Peter Timms at the University of the Sunshine Coast in Queensland and his colleagues have spent more than a decade developing a vaccine to protect koalas against the disease, which can lead to painful urinary tract infections, loss of bladder control, infertility, blindness and death.
The vaccine exposes koalas to small fragments of the Chlamydia pecorum bacterium that can infect them. This trains the immune system to recognise and attack the pathogen if they become infected.
Eight small studies have shown that the vaccine protects koalas from getting sick if they catch chlamydia and can also reduce symptom severity in those that are already infected.
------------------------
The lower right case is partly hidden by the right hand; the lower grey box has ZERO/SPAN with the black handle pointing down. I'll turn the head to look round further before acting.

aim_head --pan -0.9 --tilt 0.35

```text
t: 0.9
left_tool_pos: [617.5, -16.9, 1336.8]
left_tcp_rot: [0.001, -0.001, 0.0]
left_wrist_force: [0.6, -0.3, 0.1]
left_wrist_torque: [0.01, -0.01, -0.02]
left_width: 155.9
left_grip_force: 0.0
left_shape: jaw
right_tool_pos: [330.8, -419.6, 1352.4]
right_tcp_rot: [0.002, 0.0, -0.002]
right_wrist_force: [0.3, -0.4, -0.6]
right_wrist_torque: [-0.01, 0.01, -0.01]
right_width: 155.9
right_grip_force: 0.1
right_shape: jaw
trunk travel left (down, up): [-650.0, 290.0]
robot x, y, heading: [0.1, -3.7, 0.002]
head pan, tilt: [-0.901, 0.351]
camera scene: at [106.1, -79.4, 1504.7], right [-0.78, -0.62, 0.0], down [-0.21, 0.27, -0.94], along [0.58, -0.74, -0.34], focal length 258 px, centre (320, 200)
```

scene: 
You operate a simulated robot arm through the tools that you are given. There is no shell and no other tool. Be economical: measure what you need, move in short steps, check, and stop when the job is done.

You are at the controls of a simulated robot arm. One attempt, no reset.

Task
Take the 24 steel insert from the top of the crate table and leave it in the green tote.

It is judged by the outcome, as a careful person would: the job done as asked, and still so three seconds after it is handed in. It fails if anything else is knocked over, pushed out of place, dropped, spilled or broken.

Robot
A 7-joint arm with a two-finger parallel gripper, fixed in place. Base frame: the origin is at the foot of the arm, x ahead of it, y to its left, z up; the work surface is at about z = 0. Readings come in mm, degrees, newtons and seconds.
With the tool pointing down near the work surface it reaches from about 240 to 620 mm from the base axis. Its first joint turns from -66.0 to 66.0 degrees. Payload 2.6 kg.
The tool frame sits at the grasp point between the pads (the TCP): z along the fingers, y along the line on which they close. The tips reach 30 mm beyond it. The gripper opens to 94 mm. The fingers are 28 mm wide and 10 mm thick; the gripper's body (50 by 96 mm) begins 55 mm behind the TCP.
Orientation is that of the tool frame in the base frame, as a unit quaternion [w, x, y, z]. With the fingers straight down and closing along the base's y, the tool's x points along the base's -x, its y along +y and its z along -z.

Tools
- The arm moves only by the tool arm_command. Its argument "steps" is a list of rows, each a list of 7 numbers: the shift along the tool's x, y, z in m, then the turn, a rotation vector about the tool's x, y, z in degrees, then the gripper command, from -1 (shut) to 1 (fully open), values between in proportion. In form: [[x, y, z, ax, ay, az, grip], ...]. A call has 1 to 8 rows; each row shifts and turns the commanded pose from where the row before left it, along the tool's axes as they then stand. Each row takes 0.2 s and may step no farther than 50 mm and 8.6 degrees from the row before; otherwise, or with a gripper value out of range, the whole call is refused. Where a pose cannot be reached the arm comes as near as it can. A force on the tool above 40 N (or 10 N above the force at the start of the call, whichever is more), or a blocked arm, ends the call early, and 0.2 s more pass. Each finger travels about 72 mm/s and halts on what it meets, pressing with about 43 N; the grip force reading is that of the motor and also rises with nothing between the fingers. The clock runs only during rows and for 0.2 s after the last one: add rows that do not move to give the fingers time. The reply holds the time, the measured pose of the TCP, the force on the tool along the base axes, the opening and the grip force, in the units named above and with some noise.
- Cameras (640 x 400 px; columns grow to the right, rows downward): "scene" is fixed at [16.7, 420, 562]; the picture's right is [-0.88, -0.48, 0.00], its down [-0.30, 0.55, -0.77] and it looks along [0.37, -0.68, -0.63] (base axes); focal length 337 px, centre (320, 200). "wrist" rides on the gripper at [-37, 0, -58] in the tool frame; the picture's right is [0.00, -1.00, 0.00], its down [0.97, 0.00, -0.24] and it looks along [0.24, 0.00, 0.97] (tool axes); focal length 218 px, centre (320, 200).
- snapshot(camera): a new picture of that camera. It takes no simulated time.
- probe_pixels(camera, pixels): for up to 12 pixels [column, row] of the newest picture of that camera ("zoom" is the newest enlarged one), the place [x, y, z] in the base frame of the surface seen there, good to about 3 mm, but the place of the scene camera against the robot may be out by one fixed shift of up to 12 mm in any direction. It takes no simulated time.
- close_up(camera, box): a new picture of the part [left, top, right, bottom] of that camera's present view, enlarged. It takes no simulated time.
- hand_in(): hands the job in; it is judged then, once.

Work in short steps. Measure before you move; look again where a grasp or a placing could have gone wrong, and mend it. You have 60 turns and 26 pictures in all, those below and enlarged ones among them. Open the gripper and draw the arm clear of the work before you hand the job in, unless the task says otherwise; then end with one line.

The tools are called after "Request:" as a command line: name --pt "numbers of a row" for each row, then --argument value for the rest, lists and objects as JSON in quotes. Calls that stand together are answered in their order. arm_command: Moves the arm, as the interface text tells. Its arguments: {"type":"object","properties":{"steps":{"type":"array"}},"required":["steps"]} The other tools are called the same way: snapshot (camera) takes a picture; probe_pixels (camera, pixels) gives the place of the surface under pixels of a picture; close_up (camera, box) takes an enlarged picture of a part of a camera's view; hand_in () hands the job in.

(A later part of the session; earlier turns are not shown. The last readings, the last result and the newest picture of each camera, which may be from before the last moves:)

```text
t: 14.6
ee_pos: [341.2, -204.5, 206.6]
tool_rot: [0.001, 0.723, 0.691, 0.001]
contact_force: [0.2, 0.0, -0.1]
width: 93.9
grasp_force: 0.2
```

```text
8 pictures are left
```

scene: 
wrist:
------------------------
In the current trial, which is the biggest yet, the vaccine will be given as a single injection to 200 koalas at the Australia Zoo Wildlife Hospital in Beerwah, Queensland. The trial began on 15 October, with a koala called Shano receiving the first jab (pictured).
To evaluate the vaccine’s efficacy, Timms and his colleagues will assess how many of the 200 vaccinated koalas are hospitalised with chlamydia symptoms over the next 12 months compared with 200 unvaccinated koalas.
If the vaccine is approved for widespread use, “it could help to turn around populations of koalas that might disappear”, says Timms. His team has already found that the vaccine, combined with other veterinary care, was effective at reversing declining koala numbers in an area of south-east Queensland.
It may be possible to use similar principles to develop a vaccine for human chlamydia, which is caused by the related bacterium Chlamydia trachomatis, says Timms. “I think this trial will be closely watched by the human chlamydia vaccine world,” he says.